Friedrich Nietzsche
To the Realists
You sober beings, who feel yourselves armed against passion and fantasy, and would gladly make a pride and an ornament out of your emptiness, you call yourselves realists, and give to understand that the world is actually constituted as it appears to you ; before you alone reality stands unveiled, and you yourselves would perhaps be the best part of it, oh, you dear images of Sais! But are not you also in your unveiled condition still extremely passionate and dusky beings compared with the fish, and still all too like an enamoured artist? And what is " reality " to an enamoured artist! you still carry about with you the valuations of things which had their origin in the passions and infatuations of earlier centuries! There is still a secret and ineffaceable drunkenness embodied in your sobriety! Your love of "reality," for example oh, that is an old, primitive " love "! In every feeling, in every sense impression, there is a portion of this old love: and similarly also some kind of fantasy, prejudice, irrationality, ignorance, fear, and whatever else has become mingled and woven into it.
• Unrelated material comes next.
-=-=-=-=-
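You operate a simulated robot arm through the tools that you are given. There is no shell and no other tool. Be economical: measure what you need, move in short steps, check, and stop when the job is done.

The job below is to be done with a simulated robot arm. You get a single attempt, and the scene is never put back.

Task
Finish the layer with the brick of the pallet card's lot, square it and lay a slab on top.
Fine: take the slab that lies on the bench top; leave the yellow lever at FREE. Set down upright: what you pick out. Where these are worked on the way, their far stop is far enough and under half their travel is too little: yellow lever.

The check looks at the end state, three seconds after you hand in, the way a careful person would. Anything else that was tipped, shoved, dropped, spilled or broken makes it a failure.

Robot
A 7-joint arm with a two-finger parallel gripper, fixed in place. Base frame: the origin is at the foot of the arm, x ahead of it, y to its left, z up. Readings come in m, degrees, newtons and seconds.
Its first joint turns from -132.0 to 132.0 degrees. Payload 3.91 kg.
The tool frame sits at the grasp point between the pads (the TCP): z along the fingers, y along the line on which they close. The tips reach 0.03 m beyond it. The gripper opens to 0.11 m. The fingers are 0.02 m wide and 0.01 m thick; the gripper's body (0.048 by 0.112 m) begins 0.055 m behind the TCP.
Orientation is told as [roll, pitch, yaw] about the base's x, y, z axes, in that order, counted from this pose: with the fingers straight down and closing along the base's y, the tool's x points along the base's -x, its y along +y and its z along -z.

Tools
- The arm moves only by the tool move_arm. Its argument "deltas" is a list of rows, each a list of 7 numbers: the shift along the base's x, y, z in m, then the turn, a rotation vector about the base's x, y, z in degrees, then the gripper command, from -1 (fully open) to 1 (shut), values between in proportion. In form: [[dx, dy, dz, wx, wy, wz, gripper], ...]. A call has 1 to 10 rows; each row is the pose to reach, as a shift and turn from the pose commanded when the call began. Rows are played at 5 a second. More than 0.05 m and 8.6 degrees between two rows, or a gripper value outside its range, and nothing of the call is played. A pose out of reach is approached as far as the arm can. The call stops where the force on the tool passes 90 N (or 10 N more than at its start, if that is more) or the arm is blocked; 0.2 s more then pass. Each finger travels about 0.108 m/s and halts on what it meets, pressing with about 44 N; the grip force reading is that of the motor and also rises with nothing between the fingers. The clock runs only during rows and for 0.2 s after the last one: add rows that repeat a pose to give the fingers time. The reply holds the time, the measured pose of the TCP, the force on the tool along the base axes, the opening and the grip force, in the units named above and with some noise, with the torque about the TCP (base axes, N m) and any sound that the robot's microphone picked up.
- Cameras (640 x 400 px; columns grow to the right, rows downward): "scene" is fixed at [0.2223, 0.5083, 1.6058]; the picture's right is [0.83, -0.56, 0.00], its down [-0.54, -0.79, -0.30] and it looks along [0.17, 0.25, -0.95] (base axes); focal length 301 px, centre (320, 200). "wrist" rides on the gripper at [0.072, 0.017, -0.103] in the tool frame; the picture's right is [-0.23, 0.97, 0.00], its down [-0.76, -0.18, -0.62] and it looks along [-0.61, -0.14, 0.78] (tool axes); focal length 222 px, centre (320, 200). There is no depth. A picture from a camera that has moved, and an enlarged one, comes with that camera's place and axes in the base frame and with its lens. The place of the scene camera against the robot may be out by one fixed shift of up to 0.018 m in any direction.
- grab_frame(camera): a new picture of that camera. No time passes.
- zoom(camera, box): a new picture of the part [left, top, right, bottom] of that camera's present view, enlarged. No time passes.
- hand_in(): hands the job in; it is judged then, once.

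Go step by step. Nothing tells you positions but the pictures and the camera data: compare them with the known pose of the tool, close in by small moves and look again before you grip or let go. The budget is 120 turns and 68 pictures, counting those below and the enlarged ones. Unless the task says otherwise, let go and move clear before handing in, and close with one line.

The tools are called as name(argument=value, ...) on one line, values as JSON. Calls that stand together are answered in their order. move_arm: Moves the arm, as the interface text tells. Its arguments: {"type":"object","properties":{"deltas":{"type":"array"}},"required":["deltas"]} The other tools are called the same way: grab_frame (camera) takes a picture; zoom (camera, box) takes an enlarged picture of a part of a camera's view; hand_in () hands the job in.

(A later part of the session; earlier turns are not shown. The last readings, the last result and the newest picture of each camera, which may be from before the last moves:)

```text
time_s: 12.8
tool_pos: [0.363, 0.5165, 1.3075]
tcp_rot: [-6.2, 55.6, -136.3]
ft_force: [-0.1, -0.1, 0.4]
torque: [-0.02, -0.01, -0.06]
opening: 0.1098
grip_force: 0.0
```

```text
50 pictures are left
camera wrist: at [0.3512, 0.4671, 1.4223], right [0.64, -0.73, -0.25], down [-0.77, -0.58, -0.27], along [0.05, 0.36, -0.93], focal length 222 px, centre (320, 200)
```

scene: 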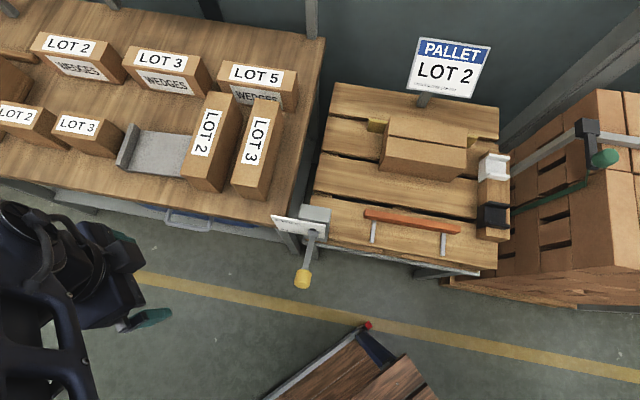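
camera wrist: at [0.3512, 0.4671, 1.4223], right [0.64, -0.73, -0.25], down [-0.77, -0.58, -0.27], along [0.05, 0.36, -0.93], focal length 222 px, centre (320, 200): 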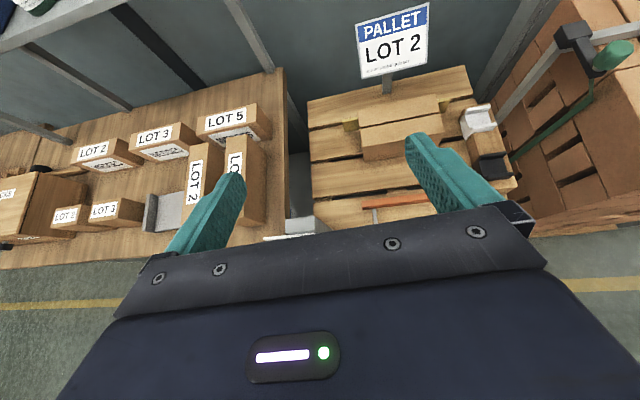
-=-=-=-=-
There is that mountain! There is that cloud! What is "real" in them? Remove the phantasm and the whole human element from it, you sober ones! Yes, if you could do that! If you could forget your origin, your past, your preparatory schooling, your whole history as man and beast! There is no "reality" for us nor for you either, you sober ones, we are far from being so alien to one another as you suppose ; and perhaps our good will to get beyond drunkenness is just as respectable as your belief that you are altogether incapable of drunkenness.